Scriptwise, there's little that could be improved. We're dropped almost immediately into the action, and the suspense is maintained through all the twists and turns that follow. Although they don't sound all that striking out of context, "Cestus 3 has been destroyed" and "I grow weary of the chasszzze" have always stuck with me. I wish my life afforded more (or, in the case of "Cestus 3," any) occasions to quote them.

What are we to make of McCoy's somewhat creepy "How well we both know that, eh?" line? (In response to Kirk's saying "Rank hath its privileges.") What twisted abuses of power do McCoy and Bones share in their past?
The script's original ending (restored in James Blish's novelization of this story in Star Trek 2) had a line about how the Metrons intended to destroy the winner of the conflict, rather than the loser, since the winner would represent the greater threat to them. Not sure why this was cut; it's a good line.
Kirk and the Gang: (25 of 10). Both William Shatner and Leonard Nimoy currently suffer from tinnitus due to the close-proximity explosions while filming this episode.

Of course, when he lands, he's almost immediately on the communicator, giving orders.

Beyond the eardrum-shattering effects, Shatner's work in this episode is great, and everyone on the ship sells the scenario (both the chase and ambivalence about it, as well as the watching-events-planetside on the viewscreen) perfectly.

"Doctor, you are a sensualist."
"You bet your pointed ears I am."

Total Points Awarded: 68.25


  1. Another one of my favorites. I am at a loss as to why the Gorn weren't used again until the mirror universe episode of Enterprise. There were a few alien races I always wanted to see again and the Gorn and Tholians were at the top of the list.

    This might be Kirk's most epic fight. He's come close once or twice (Kruge and Khan come to mind) but I don't think his one-on-one with the Gorn has ever been surpassed. Great work.

    Not only was the Gorn Mego figure dressed as a Klingon, its head was the same used for the Lizard, just painted a different color. I felt ripped off back then. Wish I still had it. A MOC figure goes for quite a bit these days.

    PS I was in L.A. in 97 and I can't for the life of me figure out why we didn't go to Vasquez Rocks. Epic fail on our part.

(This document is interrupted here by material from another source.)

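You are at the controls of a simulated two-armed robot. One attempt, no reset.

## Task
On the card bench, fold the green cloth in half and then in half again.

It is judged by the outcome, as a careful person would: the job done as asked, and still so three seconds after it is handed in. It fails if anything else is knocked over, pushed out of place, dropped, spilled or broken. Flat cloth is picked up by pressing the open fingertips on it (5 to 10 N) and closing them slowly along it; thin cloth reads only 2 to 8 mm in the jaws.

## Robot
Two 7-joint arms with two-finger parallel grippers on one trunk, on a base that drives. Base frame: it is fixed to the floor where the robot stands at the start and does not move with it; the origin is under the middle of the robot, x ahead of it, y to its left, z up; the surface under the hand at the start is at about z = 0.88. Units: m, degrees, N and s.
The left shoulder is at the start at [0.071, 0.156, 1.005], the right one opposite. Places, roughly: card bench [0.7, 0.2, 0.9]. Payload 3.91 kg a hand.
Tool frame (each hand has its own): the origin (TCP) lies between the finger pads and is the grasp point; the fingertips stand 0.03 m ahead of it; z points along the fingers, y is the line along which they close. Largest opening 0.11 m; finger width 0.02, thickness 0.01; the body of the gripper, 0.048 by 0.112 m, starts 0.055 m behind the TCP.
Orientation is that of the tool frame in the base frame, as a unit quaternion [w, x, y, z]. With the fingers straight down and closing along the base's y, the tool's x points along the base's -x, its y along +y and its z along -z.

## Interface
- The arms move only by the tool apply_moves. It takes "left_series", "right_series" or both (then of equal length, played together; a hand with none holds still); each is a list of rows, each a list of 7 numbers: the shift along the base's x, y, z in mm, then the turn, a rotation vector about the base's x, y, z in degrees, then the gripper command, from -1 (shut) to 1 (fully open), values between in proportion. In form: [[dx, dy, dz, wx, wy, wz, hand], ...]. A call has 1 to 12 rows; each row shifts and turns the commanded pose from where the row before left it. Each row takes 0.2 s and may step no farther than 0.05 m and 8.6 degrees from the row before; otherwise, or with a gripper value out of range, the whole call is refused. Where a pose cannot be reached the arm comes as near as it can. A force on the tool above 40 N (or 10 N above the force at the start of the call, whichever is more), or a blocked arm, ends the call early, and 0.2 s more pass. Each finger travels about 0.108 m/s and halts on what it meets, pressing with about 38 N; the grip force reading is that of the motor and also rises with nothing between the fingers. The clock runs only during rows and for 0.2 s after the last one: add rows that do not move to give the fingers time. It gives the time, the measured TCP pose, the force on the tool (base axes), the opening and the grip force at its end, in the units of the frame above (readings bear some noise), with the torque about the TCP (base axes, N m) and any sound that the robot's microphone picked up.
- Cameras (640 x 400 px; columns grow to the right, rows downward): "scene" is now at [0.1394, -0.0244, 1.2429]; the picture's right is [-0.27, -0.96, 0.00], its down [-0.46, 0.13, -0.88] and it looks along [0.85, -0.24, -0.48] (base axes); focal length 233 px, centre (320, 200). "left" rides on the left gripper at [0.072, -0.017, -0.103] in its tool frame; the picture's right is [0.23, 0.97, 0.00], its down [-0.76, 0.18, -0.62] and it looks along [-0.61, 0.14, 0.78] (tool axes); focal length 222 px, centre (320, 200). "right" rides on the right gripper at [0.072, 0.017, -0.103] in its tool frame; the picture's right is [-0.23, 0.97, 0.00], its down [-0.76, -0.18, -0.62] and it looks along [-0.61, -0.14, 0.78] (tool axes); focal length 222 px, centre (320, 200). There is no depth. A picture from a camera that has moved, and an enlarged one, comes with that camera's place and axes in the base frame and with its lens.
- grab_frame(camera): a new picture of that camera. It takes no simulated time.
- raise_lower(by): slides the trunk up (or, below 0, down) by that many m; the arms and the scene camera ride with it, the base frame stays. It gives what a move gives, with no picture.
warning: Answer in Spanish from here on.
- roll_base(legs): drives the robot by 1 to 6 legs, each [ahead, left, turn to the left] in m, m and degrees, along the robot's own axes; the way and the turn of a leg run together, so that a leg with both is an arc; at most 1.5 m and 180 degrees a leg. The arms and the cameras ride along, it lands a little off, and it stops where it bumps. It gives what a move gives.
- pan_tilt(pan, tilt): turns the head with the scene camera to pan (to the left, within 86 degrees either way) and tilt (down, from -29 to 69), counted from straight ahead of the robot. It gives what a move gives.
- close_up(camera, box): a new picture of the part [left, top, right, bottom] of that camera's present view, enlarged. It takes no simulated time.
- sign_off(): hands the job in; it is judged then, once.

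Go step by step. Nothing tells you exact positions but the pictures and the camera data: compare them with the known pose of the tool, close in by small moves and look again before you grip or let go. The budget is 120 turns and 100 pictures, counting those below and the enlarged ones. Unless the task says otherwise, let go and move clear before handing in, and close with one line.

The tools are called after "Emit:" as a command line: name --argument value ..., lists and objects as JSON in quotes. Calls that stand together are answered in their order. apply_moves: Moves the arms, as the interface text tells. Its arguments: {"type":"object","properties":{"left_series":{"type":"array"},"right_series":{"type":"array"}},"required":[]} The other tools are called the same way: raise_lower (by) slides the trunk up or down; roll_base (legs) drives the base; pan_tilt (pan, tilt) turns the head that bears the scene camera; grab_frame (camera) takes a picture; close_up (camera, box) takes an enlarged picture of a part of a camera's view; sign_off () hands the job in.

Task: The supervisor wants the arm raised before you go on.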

    1. If you count TAS, the Gorn (or a least one of them) did make an on-screen appearance in the episode "Time Trap." Unfortionately I don't think he had any dialogue. It would have been cool to hear Ted Cassidy's raspy "Gorn voice" again. I can't agree more that this was one of Kirk's most epic fights, and probably a Top 5 episode of TOS overall. Just brilliant!

    2. Visiting Vasquez Rocks is high on my list. And I agree - shame they never returned to the Gorn. (Then or now.)

    3. Given how prominently the Gorn figure into the pop-cultural awareness, it really IS surprising that Trek has never gone back to that well (Enterprise and TAS excepted). Ah, well; maybe someday.

    4. Neither here, there, nor anywhere, but I just had a flash of a turtlenecked Gorn in a blazer singing "Not to Touch the Earth" from the Doors' classic "Celebration of the Lizard." It'd have made (perhaps still would) a fun video-aside at the MTV Movie Awards, or something.

      (The joke could be: the Gorn only sings songs that reference reptiles. Or by Tom Waits, whom he THINKS is a reptile.)

    5. The idea of a Gorn singing Doors songs cracks me up.

      "Mother...? I want to..."

    6. a) I forgot about this Gorn/ Doors joke and just laughed anew.

      b) I saw that "Both Shatner and Nimoy currently suffer from tinnitus," line up there in the post, and it saddened me. Nimoy was still present tense at that time. As were others, of course. Doesn't feel all that long since I did these posts. Things change. Climb the steps, Jim. Climb the steps to Mt. Seleya.